Lompat ke konten

Editorial: Pengintai Kampus

Intelijen dan Organisasi Kemasyarakatan (Ormas) mengintai aktivitas akademik di Universitas Brawijaya (UB), dampaknya adalah beberapa intervensi seperti pemasangan spanduk untuk menjauhi ideologi tertentu serta pembubaran dan pembatalan diskusi yang mengangkat isu-isu sensitif.

Padahal kebebasan mimbar akademik bagi sebuah institusi Perguruan Tinggi telah dijamin oleh konstitusi diatur dalam Undang-Undang Dasar 1945 pasal Pasal 28E ayat (3) UUD 1945 yang menyatakan, “Setiap orang berhak atas kebebasan berserikat, berkumpul, dan mengeluarkan pendapat” dan juga berdasarkan Undang-Undang Republik Indonesia Nomor 12 Tahun 2012 tentang Pendidikan Tinggi pada pasal 11 di bahas terkait civitas akademik yang memiliki tradisi untuk mengembangkan budaya akademik.
Pada poin (3) dan (4) berbunyi.

(3) Pengembangan budaya akademik sebagaimana dimaksud pada ayat (1) dilakukan dengan interaksi sosial tanpa membedakan suku, agama, ras, antar golongan, jenis kelamin,kedudukan sosial, tingkat kemampuan ekonomi, dan aliran politik. (4) Interaksi sosial sebagaimana dimaksud pada ayat (3) dilakukan dalam pembelajaran, pencarian kebenaran ilmiah, penguasaan dan/atau pengembangan Ilmu Pengetahuan dan Teknologi serta pengembangan Perguruan Tinggi sebagai lembaga ilmiah.

Kalaupun dikhawatirkan oleh pihak birokrat kampus, bahwa gerakan seperti Komunisme maupun beberapa diskusi, yang akan menimbulkan keadaan yang tidak kondusif, hal itu harus ditanggulangi secara akademis juga.

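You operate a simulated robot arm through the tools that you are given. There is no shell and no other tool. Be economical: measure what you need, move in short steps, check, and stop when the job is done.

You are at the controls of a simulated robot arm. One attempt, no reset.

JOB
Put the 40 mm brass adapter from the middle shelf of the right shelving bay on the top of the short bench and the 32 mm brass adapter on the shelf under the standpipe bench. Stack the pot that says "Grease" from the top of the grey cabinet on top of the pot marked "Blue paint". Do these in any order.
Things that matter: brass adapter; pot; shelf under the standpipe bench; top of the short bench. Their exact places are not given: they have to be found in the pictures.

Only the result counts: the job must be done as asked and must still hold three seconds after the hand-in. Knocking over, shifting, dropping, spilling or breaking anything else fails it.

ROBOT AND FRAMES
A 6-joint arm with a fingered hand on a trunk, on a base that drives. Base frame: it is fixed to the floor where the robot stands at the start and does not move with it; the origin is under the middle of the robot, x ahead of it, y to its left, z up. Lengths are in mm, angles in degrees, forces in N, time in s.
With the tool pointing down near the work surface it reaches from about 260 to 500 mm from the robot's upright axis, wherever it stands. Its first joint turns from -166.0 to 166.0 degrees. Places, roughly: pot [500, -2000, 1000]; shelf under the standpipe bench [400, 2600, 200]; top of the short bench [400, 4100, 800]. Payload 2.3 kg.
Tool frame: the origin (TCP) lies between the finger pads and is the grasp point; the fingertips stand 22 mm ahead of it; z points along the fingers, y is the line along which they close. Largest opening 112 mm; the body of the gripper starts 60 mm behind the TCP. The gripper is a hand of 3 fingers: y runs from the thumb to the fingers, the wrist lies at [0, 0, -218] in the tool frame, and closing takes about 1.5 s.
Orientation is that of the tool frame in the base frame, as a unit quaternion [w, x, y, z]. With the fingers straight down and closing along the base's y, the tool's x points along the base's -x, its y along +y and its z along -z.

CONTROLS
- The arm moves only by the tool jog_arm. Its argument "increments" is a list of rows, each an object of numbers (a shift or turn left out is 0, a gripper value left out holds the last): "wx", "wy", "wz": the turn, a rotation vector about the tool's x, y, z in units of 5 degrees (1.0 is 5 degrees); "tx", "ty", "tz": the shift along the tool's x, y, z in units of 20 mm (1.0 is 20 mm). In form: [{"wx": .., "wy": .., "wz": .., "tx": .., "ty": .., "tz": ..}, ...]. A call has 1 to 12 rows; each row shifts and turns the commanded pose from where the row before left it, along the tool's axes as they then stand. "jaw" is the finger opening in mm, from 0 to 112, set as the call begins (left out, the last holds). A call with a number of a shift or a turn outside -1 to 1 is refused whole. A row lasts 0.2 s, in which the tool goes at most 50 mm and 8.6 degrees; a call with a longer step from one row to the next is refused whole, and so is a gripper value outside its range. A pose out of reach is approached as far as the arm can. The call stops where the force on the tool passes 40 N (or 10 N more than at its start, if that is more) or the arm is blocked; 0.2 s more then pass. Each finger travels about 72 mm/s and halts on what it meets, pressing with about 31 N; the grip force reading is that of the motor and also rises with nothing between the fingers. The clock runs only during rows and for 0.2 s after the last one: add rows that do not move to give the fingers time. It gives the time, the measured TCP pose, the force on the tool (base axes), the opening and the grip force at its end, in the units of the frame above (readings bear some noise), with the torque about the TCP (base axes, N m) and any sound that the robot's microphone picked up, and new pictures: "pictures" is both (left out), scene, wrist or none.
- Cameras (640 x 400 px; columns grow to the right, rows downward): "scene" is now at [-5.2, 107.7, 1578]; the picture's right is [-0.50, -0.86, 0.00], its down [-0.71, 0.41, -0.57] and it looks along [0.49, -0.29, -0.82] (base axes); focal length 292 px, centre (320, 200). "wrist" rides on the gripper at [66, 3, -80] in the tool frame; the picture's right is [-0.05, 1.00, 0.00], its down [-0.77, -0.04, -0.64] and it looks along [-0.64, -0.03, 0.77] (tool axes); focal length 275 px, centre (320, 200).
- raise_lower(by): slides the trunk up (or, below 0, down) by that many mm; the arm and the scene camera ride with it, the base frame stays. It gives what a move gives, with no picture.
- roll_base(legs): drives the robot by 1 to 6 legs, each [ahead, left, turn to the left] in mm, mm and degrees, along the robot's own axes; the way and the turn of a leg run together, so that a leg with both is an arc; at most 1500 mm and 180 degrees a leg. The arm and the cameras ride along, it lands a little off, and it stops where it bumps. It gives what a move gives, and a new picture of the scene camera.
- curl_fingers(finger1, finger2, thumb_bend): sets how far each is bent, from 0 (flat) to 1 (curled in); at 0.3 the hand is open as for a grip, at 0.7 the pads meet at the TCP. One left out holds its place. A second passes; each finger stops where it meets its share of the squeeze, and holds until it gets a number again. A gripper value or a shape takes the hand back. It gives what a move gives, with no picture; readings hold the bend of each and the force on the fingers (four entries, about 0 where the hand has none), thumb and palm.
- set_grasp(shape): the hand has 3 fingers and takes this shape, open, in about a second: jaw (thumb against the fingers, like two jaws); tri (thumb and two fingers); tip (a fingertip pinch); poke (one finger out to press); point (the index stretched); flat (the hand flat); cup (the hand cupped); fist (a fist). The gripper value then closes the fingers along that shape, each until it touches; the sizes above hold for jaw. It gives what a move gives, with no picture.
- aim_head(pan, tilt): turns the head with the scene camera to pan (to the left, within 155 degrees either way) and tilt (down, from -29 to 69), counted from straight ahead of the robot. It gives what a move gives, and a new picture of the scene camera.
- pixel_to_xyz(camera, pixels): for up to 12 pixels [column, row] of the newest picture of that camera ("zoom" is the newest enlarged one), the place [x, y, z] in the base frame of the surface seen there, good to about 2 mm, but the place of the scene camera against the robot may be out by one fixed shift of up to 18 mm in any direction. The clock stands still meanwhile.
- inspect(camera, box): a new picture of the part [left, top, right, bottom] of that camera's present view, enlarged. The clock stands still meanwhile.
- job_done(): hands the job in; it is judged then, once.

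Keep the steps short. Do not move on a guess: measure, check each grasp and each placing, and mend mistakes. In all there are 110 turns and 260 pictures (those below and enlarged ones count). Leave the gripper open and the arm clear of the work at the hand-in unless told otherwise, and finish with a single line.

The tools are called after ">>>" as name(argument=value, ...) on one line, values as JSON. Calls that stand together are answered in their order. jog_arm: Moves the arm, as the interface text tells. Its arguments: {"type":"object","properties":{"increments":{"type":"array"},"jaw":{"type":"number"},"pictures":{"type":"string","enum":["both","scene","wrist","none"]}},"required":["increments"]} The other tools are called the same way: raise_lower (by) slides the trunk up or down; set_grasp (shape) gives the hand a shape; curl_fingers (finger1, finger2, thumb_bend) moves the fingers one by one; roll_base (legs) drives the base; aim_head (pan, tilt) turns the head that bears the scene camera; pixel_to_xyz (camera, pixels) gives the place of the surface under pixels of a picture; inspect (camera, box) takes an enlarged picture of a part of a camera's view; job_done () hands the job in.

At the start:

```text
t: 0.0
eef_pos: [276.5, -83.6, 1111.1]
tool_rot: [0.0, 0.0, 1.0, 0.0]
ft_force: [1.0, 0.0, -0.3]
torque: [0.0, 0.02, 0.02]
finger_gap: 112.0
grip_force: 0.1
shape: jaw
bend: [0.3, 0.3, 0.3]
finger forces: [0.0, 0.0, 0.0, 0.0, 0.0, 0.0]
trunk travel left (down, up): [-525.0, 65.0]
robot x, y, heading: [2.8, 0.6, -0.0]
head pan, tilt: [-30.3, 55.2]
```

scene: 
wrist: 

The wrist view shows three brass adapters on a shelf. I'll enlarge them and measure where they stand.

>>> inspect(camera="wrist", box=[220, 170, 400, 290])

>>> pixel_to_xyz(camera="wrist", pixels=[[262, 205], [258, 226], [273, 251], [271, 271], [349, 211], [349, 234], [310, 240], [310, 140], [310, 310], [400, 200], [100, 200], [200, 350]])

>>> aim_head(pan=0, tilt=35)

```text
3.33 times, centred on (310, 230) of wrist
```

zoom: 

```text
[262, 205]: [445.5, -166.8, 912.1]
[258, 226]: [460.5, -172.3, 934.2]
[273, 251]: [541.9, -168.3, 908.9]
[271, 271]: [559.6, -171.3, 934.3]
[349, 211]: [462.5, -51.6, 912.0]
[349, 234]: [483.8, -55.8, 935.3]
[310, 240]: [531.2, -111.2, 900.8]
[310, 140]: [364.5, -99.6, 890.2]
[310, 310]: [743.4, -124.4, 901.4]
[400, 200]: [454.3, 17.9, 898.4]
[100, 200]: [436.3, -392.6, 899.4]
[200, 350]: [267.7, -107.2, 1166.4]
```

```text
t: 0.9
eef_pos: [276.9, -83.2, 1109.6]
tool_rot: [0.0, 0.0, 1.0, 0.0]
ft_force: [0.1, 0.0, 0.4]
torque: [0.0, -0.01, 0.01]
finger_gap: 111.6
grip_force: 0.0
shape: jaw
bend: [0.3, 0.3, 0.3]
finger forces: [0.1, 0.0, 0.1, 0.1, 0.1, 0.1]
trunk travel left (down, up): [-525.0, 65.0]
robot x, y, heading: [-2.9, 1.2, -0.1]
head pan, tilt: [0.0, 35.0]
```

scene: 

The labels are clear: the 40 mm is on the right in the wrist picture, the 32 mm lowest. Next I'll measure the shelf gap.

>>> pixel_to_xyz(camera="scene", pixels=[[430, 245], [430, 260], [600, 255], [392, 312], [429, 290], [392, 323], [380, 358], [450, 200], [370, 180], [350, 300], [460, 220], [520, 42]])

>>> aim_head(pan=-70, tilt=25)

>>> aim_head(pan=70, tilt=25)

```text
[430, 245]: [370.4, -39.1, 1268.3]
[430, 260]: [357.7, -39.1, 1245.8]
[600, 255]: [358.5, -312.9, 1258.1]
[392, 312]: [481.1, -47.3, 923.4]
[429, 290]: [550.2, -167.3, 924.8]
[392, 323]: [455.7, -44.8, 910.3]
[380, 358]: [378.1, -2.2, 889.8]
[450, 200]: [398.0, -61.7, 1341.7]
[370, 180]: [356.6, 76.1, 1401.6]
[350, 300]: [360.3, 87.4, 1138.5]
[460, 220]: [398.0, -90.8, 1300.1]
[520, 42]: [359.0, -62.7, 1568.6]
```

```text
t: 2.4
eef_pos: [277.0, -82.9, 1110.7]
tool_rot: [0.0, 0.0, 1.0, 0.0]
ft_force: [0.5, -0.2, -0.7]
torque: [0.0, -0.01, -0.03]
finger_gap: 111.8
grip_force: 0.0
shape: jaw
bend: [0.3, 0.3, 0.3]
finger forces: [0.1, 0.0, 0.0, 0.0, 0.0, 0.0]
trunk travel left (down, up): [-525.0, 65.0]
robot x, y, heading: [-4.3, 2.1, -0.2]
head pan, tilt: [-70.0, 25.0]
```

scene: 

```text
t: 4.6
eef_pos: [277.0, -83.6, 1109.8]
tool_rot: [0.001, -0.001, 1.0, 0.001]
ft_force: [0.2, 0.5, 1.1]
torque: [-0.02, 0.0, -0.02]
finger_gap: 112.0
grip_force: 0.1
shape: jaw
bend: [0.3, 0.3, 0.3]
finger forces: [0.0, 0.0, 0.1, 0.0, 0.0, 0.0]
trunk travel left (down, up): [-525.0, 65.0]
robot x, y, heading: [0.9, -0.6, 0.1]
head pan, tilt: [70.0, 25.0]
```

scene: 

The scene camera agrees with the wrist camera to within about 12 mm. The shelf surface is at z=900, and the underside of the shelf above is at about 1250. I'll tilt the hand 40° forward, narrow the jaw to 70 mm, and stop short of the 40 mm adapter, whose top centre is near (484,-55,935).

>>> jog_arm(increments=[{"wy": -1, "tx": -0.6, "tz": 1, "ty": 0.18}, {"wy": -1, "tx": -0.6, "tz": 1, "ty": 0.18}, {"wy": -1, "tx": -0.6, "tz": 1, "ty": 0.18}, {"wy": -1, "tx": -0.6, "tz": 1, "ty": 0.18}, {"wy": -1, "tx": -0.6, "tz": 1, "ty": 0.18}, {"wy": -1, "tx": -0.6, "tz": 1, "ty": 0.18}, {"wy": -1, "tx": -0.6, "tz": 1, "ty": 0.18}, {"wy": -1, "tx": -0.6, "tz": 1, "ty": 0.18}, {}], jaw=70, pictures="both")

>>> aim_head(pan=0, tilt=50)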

Ruang-ruang diskusi mengenai pemahaman komunis, serta kajian mengenai Lesbian, Gay dan Transgender (LGBT), dibuka, diperdebatkan melalui berbagai perspektif. Begitupula dengan diskusi yang dikira nantinya mengancam kondusifitas kampus, sangat tidak akademis bila dibatalkan langsung secara sepihak, perlu ada dialog terlebih dahulu, serta duduk bersama untuk mendiskusikan hal tesebut, hal itu nantinya akan menumbuhkan dialektika antar berbagai sudut pandang.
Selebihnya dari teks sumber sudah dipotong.